Fecha: 19 de febrero de 2023

El próximo día 22 celebramos los cristianos el Miércoles de Ceniza con el que damos paso al tiempo de la preparación para la Pascua. A este tiempo lo llamamos Cuaresma. Es un período en el que prima la reflexión, la penitencia y la mortificación; la conversión a una vida más auténtica marcada por el estilo y las palabras de Jesús en el evangelio. Los días previos a este acontecimiento asistimos al llamado carnaval. En algunos lugares se empieza el jueves anterior hasta el martes inmediato al mencionado Miércoles de Ceniza. Es un período en el que las gentes se muestran con disfraces, con mucha música y ajetreo callejero y, en cierta medida, como una fiesta desenfrenada y de mucho movimiento social.

Ante el tiempo cuaresmal, que se concretaba en privaciones personales y alguna renuncia culinaria y con una larga duración, cuarenta días, se popularizó la fiesta del carnaval, de corto período temporal y como contrapartida festiva y bulliciosa. Silencio y reflexión ante algarabía.

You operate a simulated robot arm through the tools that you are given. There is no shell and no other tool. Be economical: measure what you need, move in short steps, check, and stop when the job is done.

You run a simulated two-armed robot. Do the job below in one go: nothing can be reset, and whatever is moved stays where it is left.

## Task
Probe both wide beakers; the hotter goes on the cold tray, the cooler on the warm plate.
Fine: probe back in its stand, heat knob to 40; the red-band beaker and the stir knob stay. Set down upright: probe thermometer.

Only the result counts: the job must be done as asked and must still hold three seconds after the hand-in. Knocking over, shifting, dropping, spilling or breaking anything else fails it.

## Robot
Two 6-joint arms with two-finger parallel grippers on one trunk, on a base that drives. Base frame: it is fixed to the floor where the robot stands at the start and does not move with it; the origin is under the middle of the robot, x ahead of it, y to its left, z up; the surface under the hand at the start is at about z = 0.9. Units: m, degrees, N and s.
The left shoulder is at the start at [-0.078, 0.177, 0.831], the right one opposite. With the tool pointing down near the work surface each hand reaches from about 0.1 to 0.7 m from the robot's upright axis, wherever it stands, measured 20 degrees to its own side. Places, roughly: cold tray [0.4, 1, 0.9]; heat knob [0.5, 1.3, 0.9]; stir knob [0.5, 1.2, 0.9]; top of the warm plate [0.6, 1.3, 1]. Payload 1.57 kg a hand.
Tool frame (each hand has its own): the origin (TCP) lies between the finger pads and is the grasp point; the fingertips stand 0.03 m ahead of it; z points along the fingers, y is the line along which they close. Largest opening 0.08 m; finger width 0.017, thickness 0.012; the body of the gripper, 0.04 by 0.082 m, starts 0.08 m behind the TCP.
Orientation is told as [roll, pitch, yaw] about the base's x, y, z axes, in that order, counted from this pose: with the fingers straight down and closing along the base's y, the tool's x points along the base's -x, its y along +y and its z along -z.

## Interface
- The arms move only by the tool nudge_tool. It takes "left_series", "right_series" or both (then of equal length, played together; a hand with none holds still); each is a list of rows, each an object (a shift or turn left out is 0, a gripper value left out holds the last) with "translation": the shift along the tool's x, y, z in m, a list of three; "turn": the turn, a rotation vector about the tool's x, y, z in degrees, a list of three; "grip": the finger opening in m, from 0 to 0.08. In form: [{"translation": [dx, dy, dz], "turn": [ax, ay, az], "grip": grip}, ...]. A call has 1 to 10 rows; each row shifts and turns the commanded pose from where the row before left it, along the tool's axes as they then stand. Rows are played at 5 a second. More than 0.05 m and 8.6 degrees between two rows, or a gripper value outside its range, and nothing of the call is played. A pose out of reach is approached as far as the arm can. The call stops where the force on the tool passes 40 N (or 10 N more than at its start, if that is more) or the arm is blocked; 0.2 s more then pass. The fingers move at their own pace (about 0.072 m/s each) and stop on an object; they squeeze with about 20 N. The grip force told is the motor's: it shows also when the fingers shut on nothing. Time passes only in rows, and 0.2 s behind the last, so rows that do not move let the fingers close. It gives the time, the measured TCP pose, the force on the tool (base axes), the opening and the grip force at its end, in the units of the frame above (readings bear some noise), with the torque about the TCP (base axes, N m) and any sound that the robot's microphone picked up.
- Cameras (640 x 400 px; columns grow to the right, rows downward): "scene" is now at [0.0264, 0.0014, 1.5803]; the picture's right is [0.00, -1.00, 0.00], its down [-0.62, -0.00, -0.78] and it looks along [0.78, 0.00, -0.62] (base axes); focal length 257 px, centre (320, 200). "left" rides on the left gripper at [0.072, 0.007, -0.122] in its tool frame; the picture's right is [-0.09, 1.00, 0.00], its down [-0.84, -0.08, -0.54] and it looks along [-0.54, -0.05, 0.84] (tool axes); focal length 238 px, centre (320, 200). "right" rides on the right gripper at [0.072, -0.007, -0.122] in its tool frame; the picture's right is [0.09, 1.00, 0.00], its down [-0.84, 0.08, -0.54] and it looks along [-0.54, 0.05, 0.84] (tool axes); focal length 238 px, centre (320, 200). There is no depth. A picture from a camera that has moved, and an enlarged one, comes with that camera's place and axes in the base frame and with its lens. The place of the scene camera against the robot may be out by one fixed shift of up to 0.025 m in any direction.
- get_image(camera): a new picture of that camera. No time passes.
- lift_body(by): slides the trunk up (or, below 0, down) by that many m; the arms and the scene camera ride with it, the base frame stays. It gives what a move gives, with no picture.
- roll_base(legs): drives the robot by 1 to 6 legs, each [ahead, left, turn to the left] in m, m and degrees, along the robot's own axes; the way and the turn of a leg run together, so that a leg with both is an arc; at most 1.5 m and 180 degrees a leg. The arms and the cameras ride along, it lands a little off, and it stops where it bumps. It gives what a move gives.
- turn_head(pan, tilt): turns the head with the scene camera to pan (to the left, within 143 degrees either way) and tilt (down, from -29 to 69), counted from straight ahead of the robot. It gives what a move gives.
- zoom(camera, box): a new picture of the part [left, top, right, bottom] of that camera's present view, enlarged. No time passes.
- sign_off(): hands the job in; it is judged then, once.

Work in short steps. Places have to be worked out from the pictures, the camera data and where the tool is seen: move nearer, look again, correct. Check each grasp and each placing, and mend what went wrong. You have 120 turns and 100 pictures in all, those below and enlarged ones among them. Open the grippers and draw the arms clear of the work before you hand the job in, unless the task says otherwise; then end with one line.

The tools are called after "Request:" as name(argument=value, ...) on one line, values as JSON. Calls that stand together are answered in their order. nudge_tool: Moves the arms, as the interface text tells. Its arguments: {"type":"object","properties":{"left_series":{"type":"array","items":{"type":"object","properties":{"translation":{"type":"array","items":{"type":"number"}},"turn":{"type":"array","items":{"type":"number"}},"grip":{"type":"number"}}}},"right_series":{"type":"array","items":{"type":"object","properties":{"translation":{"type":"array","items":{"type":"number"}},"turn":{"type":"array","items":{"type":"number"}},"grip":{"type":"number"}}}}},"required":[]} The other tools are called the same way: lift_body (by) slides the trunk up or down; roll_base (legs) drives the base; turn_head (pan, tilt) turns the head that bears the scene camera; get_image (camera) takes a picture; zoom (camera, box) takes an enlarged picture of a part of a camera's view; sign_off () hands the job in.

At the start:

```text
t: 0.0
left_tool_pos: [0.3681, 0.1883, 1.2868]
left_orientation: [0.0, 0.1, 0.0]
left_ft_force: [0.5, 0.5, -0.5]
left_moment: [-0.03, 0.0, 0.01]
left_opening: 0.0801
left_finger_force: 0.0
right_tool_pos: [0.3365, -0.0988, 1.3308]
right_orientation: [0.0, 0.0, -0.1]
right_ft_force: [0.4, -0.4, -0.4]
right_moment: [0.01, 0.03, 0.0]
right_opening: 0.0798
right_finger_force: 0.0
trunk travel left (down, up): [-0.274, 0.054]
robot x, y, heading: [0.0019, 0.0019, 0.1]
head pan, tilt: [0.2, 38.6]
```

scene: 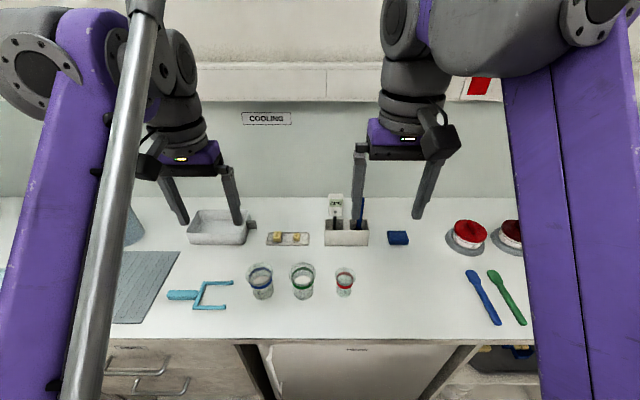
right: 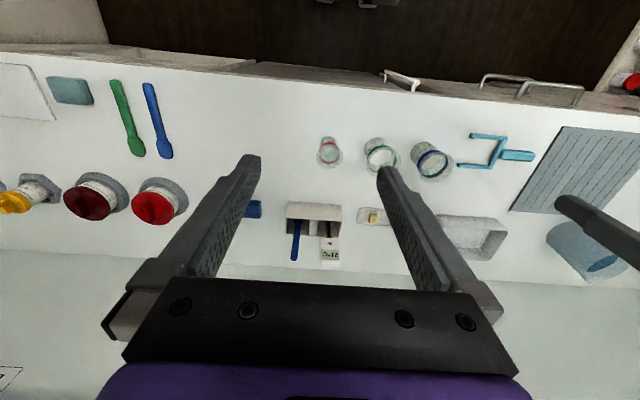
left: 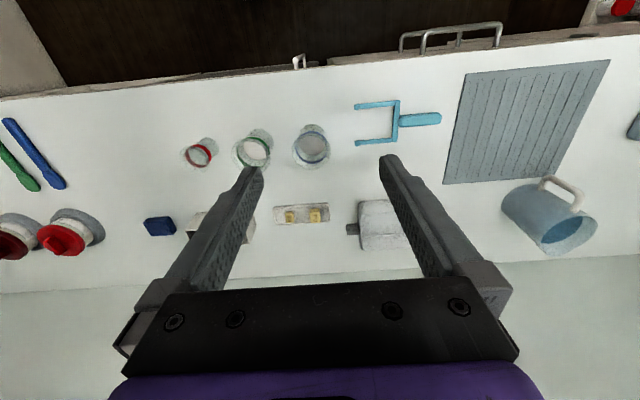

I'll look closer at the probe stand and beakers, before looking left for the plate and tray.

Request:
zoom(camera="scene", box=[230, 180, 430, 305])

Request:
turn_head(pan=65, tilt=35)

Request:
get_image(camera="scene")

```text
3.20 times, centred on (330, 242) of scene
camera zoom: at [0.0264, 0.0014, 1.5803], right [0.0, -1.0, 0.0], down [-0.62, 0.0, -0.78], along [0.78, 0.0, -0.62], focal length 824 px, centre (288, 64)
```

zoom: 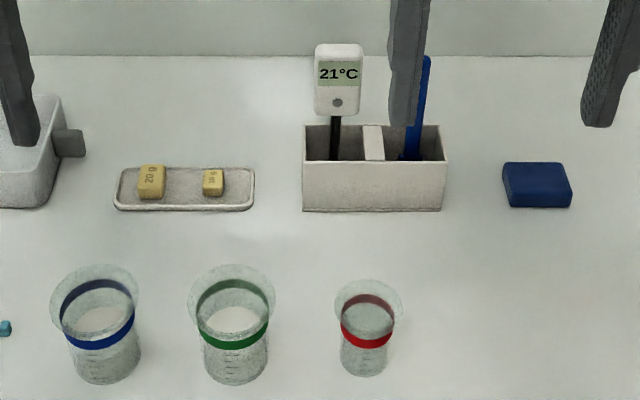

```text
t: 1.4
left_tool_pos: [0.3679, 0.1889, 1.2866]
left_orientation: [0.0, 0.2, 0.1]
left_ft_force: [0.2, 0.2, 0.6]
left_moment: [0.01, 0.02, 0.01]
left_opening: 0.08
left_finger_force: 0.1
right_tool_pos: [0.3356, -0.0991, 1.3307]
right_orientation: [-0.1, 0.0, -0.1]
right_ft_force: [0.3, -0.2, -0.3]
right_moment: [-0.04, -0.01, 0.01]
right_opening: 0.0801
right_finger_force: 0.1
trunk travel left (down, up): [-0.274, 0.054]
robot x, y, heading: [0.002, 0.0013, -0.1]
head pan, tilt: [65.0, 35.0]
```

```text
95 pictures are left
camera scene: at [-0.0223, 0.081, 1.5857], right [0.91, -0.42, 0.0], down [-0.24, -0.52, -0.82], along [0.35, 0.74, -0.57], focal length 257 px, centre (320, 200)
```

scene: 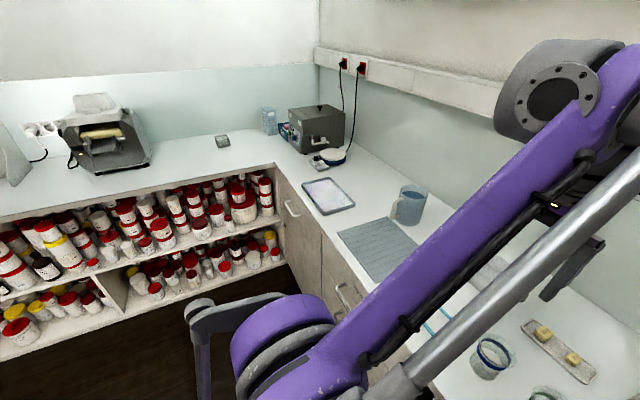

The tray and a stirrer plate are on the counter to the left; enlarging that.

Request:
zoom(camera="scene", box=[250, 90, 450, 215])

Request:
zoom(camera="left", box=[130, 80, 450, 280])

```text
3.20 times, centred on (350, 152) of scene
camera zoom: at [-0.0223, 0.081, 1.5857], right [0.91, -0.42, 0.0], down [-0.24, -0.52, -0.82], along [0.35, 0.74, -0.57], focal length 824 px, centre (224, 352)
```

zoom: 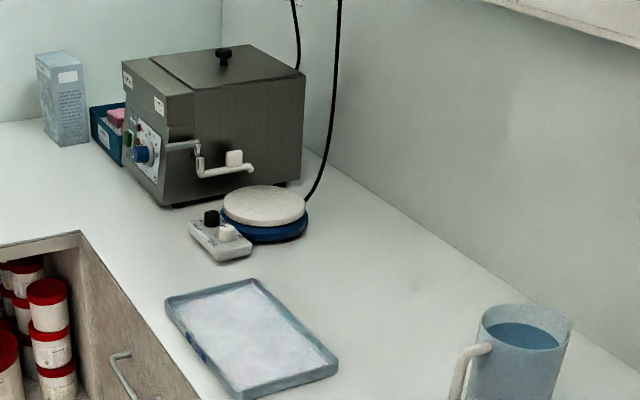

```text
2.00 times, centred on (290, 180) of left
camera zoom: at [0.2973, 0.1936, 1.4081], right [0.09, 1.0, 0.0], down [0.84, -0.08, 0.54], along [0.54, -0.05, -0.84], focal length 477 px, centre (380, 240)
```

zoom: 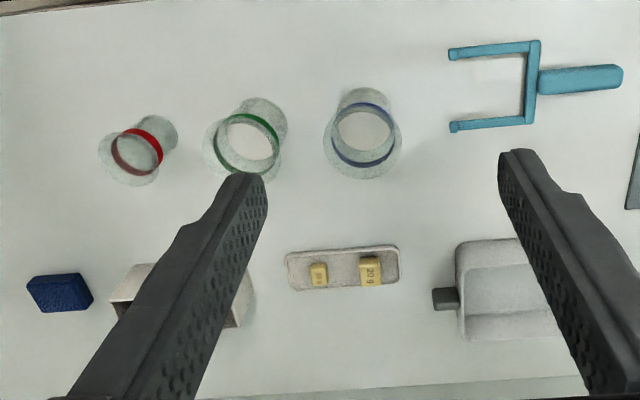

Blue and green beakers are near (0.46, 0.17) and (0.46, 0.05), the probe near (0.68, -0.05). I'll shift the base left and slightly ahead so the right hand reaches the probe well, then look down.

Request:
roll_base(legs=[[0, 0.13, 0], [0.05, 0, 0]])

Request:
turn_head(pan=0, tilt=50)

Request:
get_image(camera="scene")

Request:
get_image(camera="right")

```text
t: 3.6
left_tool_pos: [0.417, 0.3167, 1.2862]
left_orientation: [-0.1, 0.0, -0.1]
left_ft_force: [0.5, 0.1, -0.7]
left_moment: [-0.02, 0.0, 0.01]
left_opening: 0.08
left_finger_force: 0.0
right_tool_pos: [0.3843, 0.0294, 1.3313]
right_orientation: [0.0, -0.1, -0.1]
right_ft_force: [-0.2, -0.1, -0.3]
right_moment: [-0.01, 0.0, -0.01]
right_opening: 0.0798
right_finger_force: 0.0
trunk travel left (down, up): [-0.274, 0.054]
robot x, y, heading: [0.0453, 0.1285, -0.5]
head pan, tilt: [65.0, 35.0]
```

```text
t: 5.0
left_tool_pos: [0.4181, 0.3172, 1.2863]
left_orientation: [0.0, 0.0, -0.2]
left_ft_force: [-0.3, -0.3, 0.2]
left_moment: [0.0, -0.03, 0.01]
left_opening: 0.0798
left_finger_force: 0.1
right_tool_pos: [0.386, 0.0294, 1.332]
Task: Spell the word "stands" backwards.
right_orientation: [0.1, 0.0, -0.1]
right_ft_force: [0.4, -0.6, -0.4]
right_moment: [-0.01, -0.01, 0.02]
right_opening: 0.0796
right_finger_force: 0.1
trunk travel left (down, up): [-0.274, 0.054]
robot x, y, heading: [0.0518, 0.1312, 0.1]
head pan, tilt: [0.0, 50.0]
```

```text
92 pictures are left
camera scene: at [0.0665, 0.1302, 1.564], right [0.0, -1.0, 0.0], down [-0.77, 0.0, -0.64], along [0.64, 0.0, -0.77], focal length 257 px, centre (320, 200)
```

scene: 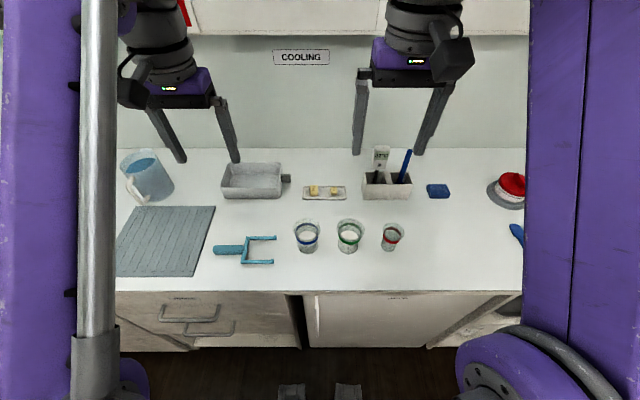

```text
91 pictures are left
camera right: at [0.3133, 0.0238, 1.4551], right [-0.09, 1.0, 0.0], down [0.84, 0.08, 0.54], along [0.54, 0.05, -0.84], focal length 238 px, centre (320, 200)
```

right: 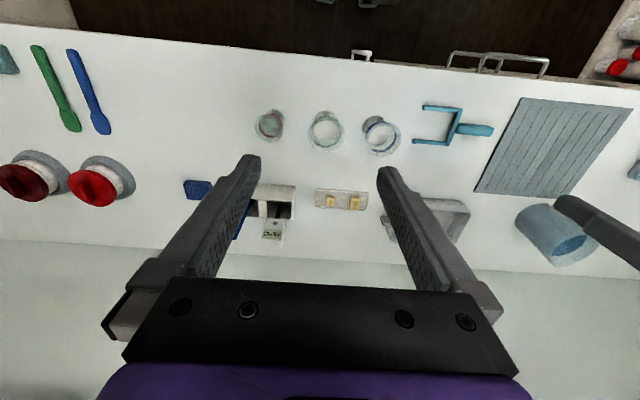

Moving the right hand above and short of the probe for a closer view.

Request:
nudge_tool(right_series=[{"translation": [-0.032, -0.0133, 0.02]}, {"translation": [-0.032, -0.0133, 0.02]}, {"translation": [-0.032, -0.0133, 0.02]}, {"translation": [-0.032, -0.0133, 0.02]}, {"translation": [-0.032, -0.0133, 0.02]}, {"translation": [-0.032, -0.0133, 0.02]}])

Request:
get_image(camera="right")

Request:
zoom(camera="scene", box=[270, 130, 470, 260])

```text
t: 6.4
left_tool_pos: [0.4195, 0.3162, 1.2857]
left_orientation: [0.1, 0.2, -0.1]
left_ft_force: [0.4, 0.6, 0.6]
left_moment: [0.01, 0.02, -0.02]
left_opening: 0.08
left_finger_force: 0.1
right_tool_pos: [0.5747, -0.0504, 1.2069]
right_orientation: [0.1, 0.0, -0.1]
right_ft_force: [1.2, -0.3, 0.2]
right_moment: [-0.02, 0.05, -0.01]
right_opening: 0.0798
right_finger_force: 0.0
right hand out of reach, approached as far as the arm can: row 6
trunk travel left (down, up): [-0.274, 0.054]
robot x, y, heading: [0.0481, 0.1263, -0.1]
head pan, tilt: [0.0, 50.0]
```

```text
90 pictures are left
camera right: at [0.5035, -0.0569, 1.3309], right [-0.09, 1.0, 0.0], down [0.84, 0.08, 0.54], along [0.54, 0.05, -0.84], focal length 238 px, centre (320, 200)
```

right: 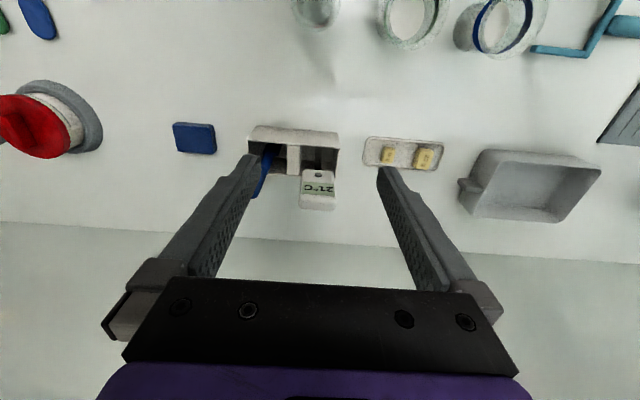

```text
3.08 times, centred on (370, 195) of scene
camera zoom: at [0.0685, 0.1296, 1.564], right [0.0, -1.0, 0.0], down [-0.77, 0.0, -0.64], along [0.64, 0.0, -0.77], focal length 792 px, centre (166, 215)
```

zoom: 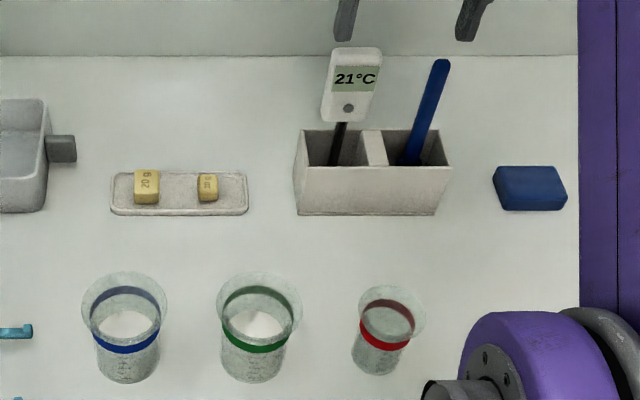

En la actualidad se habla mucho de ambos períodos con un perfil propiamente ideológico. Parece que nuestra sociedad se ha acostumbrado a la polarización en todos los órdenes de la vida. Contraponemos de modo abusivo conceptos, realidades, actitudes y valores. Y lo que es peor, dividimos grupos de personas y los etiquetamos con excesiva facilidad. En este caso, parece que hablar y vivir el carnaval es efecto del progreso ininterrumpido y síntoma de una libertad sin límites; en cambio, hablar y vivir la cuaresma significa retroceso, con un marcado sesgo de coacción y pérdida de diversión. Y no es del todo así. Los cristianos afrontamos la cuaresma con un sentido profundo de preparación y con intenso sentimiento de seguir mejor a Jesucristo. Algunos participan del carnaval como una fiesta más y sin excesivas connotaciones rompedoras con la tradición cristiana. No diremos que es todo igual en importancia, pero se sigue una tradición de siglos.

Personalmente, me parece más adecuado invitar a todos a una valoración más positiva del tiempo de preparación para la fiesta más importante del año que es la Pascua. Hay constancia que la cuaresma se celebraba ya a principios del siglo IV en las regiones de Oriente y pasa a finales de ese mismo siglo a las comunidades de la Europa occidental. Es una experiencia eclesial muy antigua y, a lo largo de la historia, millones de creyentes han participado con entera libertad y con efectos solidarios en su desarrollo. Seguro que lo han vivido con alegría y con autenticidad. Así nos lo han transmitido a todos nosotros aunque ahora tengamos que luchar contra ciertas adherencias culturales y vanas rutinas para no desvirtuar su profundo significado.

La Iglesia propone tres virtudes que engloban la totalidad del ser creyente: la oración, el ayuno y la abstinencia y, por último, la limosna. Podéis imaginar que es muy profundo a lo que nos invitan y, si prescindimos de la parte más superficial de estas realidades, acabaremos aceptando que nos hacen mucho bien para nuestra maduración personal y nuestro crecimiento al servicio de los demás. La oración exige una revisión constante de nuestra relación con Dios, hablando y escuchando, dejándonos orientar y participando de su santidad; el ayuno y la abstinencia exige una clara motivación de austeridad, de sencillez de vida, de sobriedad en la comida y en la bebida, también que los aspectos materiales no dominen sobre los espirituales que conforman una visión más equilibrada del proceso humano; la limosna ayuda  alejar el egoísmo que corroe nuestro interior y participa de las carencias del prójimo con quien se comparte lo mejor de nosotros mismos.

Os ruego que viváis con profundidad este tiempo tan especial de preparación interior.